-- start Text segment --

Monday, September 29, 2008
monday book review: the dark side, by jane mayer
"He who does battle with monsters needs to watch out lest he in the process becomes a monster himself." - Friedrich Nietzsche

In reaction to Britain's brutal treatment of American prisoners of war, George Washington vowed that this new Democracy would "take a higher road." Thus, the U.S. military doctrine was born, based upon the belief that "Brutality undermines military discipline and strengthens the enemy's resolve, while displays of humanity could be used to tactical advantage." Since its inception, this doctrine has certainly been tried, sometimes quite strenuously, but it has remained a fundamental tenet of American government since our country's birth. Remained, that is, until the events of September 11, 2001.

The attacks of Al Qaeda spun America into a state of chaos and fear, and in this atmosphere came the decision to abandon some of our country's most fundamental beliefs. Hell-bent on revenge and terrified of further attacks, White House officials deemed it necessary to throw out the old rule book in favor of their own set of rules. Despite evidence that torture only produces uncooperative prisoners and questionable information, the Bush Administration felt certain it was the only way to stop further acts of terrorism. Surrounding themselves with lawyers charged with seeking out the legal loopholes that would grant the military carte blanche, it was in these dark days when a new doctrine was born - one which ignored the Article 5 Tribunals, The Geneva Convention, and the Constitution itself in favor of arresting, detaining, torturing, and even killing anyone with suspected connections to terrorism, no matter how tenuous those connections may have been.

-- end Text segment --

• The task: Locate "Monday, September 29, 2008" and "September 11, 2001." in the text segment, and write out these words with everything between them.

-- start Data segment --

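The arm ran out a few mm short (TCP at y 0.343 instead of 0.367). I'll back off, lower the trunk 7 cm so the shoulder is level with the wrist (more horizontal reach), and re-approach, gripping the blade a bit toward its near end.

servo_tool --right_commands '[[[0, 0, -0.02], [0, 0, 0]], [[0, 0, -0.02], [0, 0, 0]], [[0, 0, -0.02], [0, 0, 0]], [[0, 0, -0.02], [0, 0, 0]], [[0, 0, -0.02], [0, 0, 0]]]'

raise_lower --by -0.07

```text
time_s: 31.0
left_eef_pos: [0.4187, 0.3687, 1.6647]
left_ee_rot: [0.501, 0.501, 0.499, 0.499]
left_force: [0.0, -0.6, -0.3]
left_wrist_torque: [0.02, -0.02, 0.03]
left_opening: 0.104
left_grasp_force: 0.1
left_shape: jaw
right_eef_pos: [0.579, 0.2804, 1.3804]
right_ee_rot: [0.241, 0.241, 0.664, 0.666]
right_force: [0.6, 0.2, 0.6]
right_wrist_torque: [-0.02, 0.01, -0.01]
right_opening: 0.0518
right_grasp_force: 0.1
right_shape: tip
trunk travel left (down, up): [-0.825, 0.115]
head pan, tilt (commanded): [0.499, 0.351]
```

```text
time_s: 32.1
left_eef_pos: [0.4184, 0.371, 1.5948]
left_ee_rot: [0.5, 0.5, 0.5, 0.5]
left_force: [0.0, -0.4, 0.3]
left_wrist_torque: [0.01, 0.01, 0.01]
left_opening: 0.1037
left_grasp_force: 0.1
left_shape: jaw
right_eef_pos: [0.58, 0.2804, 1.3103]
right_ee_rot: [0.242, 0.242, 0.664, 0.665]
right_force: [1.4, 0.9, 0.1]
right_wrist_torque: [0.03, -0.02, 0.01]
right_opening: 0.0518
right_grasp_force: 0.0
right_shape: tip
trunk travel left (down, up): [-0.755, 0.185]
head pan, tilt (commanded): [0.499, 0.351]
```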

-- end Data segment --

• Worked solution:
Monday, September 29, 2008
monday book review: the dark side, by jane mayer
"He who does battle with monsters needs to watch out lest he in the process becomes a monster himself." - Friedrich Nietzsche

In reaction to Britain's brutal treatment of American prisoners of war, George Washington vowed that this new Democracy would "take a higher road." Thus, the U.S. military doctrine was born, based upon the belief that "Brutality undermines military discipline and strengthens the enemy's resolve, while displays of humanity could be used to tactical advantage." Since its inception, this doctrine has certainly been tried, sometimes quite strenuously, but it has remained a fundamental tenet of American government since our country's birth. Remained, that is, until the events of September 11, 2001.